Sign up to our newsletter

Welcome to See Through News

Speeding Up Carbon Drawdown by Helping the Inactive Become Active

[wpedon id=3642]

S3, Ep 7 Life on the Edge: The Circumnavigating Cook

taiwan china america carbon drawdown effective climate action

Episode 7 of Life on the Edge: Taiwan, China, America, and the Moment I Realised Mrs. Wang Was Mostly Guessing What Her Husband Said, Series 3 of our ‘The Truth Lies in Bedtimes Stories from See Through News‘ podcast

S3E7: The Circumnavigating Cook

In Episode 7, we learn what happened to Middle Wang after he left his little brother on the beach.

For best results, start at the beginning:

Episode 1: A Hot Day in Alabama

If you’d like to listen to the 10 episodes one by one, like chapters in a bedtime story, click the link to Episode 8 below.

If you’d prefer to hear the whole story in one go, here’s the omnibus edition.

Next, Episode 8: The Man In The Wheelchair

Written, Produced & Narrated by SternWriter

Audio Production by Rupert Kirkham

The Truth Lies in Bedtime Stories is a See Through News production.

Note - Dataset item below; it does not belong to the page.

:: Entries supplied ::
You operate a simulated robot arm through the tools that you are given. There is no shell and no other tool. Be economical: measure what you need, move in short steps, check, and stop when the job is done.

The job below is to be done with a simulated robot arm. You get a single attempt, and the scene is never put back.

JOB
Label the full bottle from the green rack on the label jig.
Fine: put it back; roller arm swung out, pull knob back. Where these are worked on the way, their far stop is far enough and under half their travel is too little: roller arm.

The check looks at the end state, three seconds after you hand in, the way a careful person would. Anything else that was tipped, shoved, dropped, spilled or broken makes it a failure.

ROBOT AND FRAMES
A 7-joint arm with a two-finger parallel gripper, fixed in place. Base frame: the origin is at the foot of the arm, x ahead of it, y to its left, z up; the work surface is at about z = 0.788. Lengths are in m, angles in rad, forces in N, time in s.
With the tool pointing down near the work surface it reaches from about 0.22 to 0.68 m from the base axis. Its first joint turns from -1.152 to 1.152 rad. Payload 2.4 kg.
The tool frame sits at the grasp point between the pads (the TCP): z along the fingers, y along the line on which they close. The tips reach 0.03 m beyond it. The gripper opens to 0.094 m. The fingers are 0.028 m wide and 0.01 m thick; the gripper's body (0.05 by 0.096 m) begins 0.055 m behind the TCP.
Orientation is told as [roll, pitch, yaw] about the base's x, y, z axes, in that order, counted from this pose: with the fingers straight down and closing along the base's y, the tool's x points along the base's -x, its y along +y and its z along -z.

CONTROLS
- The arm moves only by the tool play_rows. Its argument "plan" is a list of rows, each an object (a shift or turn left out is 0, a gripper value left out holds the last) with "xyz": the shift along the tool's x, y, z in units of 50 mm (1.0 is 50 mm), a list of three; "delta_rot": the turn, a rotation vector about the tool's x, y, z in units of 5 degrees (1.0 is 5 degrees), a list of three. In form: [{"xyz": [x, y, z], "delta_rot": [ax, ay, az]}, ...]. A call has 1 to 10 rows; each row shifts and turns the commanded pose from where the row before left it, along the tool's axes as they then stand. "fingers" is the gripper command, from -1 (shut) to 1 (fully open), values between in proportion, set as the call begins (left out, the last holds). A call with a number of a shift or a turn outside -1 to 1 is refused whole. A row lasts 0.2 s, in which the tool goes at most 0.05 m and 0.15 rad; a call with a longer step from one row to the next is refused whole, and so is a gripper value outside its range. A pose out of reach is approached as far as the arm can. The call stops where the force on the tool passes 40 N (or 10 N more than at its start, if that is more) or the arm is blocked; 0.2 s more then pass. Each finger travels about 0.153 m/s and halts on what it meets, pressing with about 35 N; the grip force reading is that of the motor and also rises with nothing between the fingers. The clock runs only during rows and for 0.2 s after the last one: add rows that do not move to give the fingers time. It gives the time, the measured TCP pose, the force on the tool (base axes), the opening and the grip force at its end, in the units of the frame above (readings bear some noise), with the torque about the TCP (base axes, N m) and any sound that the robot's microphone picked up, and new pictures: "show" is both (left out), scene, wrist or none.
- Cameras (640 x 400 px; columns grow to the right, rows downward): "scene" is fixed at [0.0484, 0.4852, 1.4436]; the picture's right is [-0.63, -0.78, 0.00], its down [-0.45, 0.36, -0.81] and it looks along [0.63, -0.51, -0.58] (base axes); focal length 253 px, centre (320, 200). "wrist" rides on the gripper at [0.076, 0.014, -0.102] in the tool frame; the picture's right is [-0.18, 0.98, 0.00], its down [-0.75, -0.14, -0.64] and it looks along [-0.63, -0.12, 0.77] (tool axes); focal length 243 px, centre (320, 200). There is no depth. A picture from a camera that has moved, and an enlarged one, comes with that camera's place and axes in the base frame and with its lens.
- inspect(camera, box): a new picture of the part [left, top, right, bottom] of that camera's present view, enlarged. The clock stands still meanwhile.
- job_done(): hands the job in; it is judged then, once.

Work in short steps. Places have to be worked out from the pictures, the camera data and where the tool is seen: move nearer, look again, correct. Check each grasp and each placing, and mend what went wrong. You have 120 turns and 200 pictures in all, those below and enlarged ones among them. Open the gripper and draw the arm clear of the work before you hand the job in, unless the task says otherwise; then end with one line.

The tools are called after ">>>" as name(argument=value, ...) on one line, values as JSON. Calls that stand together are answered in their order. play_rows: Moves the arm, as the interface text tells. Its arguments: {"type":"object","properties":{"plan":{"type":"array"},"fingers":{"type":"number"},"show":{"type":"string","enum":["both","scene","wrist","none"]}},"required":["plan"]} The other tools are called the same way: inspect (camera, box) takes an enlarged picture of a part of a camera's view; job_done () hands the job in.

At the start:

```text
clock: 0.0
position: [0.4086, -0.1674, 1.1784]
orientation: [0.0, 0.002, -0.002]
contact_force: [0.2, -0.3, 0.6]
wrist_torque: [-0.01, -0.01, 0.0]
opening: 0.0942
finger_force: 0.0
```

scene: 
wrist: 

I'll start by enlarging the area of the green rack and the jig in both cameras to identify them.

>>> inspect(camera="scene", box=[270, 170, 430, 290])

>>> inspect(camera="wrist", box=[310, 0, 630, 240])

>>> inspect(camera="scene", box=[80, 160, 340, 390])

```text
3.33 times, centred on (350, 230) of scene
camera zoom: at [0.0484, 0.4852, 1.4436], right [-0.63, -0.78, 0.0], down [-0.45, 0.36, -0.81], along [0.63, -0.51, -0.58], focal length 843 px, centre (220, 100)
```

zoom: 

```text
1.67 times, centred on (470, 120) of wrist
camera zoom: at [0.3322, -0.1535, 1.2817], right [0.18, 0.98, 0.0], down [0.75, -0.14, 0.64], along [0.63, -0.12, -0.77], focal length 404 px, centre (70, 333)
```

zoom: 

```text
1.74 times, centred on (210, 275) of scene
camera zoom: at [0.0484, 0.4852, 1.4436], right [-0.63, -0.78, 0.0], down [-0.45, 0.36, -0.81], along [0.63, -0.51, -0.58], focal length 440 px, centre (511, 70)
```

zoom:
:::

See Through News is a non-profit social media network with the goal of Speeding Up Carbon Drawdown by Helping the Inactive Become Active.

Transcript

Episode 7:  The Circumnavigating Cook

For days after he abandoned Small Wang in his wooden wheelbarrow on the beach, Middle Wang spoke to no one.

A few dozen evacuees, his fellow-passengers on the last landing craft to flee the Island, had witnessed his agonising split-second decision. 

They’d joined the 18 thousand other islanders crammed aboard the 131 US Navy vessels deployed in Operation Pullback. Now, they steamed towards Taiwan, putting as much distance as possible between them and the PRC fleet on the horizon, about to liberate their now-abandoned home.

Their lives turned upside down in one morning, the evacuees started to reassemble into their family and clan units. Who was on this ship – could they see any familiar faces on the other ships?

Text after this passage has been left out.